### Available data ###
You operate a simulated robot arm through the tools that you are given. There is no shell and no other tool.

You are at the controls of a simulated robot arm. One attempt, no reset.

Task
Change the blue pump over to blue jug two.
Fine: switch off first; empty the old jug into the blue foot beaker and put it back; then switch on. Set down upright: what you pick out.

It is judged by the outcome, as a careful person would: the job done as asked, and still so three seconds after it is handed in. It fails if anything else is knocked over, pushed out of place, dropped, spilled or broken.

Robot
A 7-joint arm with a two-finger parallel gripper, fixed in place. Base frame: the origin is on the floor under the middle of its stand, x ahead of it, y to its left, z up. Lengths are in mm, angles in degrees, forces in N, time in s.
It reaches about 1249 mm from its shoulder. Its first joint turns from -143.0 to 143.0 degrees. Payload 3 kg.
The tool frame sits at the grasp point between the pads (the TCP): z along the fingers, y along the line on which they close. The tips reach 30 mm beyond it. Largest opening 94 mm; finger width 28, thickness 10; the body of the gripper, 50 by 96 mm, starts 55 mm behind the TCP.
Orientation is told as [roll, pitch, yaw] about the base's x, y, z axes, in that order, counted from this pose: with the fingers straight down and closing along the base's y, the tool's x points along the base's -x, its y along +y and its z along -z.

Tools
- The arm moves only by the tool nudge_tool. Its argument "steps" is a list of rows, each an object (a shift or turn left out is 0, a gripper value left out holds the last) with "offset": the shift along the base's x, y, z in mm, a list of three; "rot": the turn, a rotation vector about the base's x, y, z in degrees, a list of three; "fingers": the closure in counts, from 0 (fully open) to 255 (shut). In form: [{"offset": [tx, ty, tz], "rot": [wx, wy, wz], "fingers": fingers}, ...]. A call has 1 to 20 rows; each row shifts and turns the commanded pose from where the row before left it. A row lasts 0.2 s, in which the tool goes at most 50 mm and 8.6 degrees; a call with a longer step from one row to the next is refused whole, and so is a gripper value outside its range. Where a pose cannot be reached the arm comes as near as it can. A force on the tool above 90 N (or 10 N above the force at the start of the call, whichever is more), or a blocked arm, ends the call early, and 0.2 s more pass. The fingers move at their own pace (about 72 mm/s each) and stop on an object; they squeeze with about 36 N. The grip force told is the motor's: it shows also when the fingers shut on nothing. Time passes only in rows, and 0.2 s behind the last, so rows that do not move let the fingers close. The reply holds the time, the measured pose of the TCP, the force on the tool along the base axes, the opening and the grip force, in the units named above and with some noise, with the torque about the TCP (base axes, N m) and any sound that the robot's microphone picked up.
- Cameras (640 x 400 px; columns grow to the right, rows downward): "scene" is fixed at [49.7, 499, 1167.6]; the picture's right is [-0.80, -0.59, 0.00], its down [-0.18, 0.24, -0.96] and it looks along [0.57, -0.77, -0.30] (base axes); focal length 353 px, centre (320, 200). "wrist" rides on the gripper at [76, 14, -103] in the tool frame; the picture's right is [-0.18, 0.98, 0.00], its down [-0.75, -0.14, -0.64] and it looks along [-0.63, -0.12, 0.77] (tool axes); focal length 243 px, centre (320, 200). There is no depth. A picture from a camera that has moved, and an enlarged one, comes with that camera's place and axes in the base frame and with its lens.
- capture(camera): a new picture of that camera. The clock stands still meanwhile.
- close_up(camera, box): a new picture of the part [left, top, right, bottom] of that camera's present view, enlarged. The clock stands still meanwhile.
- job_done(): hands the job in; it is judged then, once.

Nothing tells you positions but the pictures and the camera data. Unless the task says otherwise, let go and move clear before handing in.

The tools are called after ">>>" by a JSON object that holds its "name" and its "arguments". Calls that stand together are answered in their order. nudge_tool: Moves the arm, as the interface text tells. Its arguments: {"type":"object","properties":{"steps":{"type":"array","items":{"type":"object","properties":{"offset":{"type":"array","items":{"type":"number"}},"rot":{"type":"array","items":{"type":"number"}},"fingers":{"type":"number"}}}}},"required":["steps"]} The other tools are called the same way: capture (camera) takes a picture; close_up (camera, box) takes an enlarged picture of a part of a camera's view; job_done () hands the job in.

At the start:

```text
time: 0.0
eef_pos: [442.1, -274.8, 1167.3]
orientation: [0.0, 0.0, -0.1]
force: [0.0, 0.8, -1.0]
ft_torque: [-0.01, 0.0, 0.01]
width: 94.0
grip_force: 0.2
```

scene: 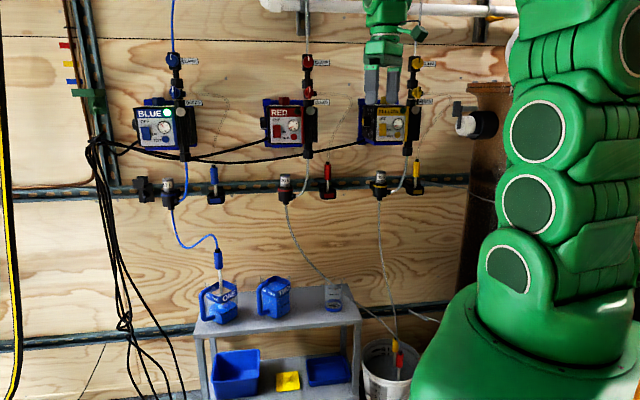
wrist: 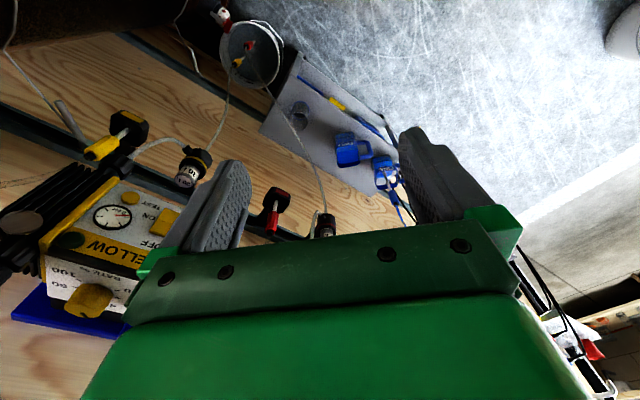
###
**Required task 1**
Write out the given text from "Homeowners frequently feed" to "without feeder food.", both included.
**Required task 2**
Pick up the given text at the point where it stops and go on.
### Given text ###
Making a case for summer feeding
George H. Harrison
MANY PEOPLE THINK that the only times of year to put out food for birds are fall and winter when other food sources seem scarce. But feathered creatures will, of course, frequent feeders and birdbaths all year long, and summer may prove to be the most rewarding time to watch them. Some of the greatest backyard bird-watching moments in my life have been during summer when parent birds brought their fledglings into the yard to introduce them to my bird feeders and baths. I’ve seen fuzzy, rotund baby chickadees, red-capped baby downy woodpeckers and spot-breasted American robin chicks, many begging for food from their overworked parents. Summer is also the time to spot species that are not present in winter and to admire the birds’ more colorful breeding plumage.
Homeowners frequently feed birds only during cold weather because they believe that is the time when the creatures most need support. Some people even believe that birds become dependent upon their offerings to survive the cold. But experts have found birds can manage quite well without feeder food.
In a winter study of black-capped chickadees, for instance, University of Wisconsin biologist Margaret Clark Brittingham found that the birds obtained only 25 percent of their daily diet from feeders even when feeder food was readily available. “Chickadees are not the suburban wimps that some people think they are,” says Brittingham. “They are tough survivors that live close to the edge of life.” In fact, when the feeder was removed, the survival rate of birds in her study was the same as it was for the chickadees that had never been exposed to feeder food—except in cases of severe cold (below 10 degrees F).
Rose-breasted grosbeaks in the East and black-headed grosbeaks in the West are good examples of birds that are active at feeders in summer but migrate to the Tropics in winter. Many species of hummingbirds and orioles—also missing from northern regions in winter—are attracted to sugar-water feeders across North America during summer. Other more seasonal feeder regulars include bluebirds, American robins and some buntings and sparrows.
###
**Result 1**
Homeowners frequently feed birds only during cold weather because they believe that is the time when the creatures most need support. Some people even believe that birds become dependent upon their offerings to survive the cold. But experts have found birds can manage quite well without feeder food.

**Result 2**
On hot, dry days, bird baths, pools and ponds can lure a great variety of summer-only birds for a dip, which is essential for maintaining healthy feathers. Indigo and Lazuli buntings, gray catbirds, brown thrashers, red-eyed vireos and red-winged blackbirds are a few such species that may be hundreds or thousands of miles away later in the year. (Be sure to change any standing water in your yard every couple of days to keep it fresh and prevent mosquito larvae from hatching.)
Another advantage of summer bird feeding is that warmer temperatures allow for up close and personal viewing. If you have a patio or deck near the feeders or baths, the birds will become accustomed to your presence and will eat and bathe only a few feet away, while you get to enjoy the calls and songs that are masked during winter by windows and walls. In my experience, there’s no better way to enjoy a summer day.
Field Editor George H. Harrison is the author of seven books on backyard birding.
Summertime Backyard Bird Activity
- Dawn is punctuated daily by a chorus of bird songs, and all of the crooners are dressed in their most colorful breeding plumage.
- Nest building, egg laying and bird rearing is at a fever pitch.
- Young birds leave their nests and discover feeders and bird baths.
- Hummingbirds, orioles and red-bellied woodpeckers sip from sugar water feeders.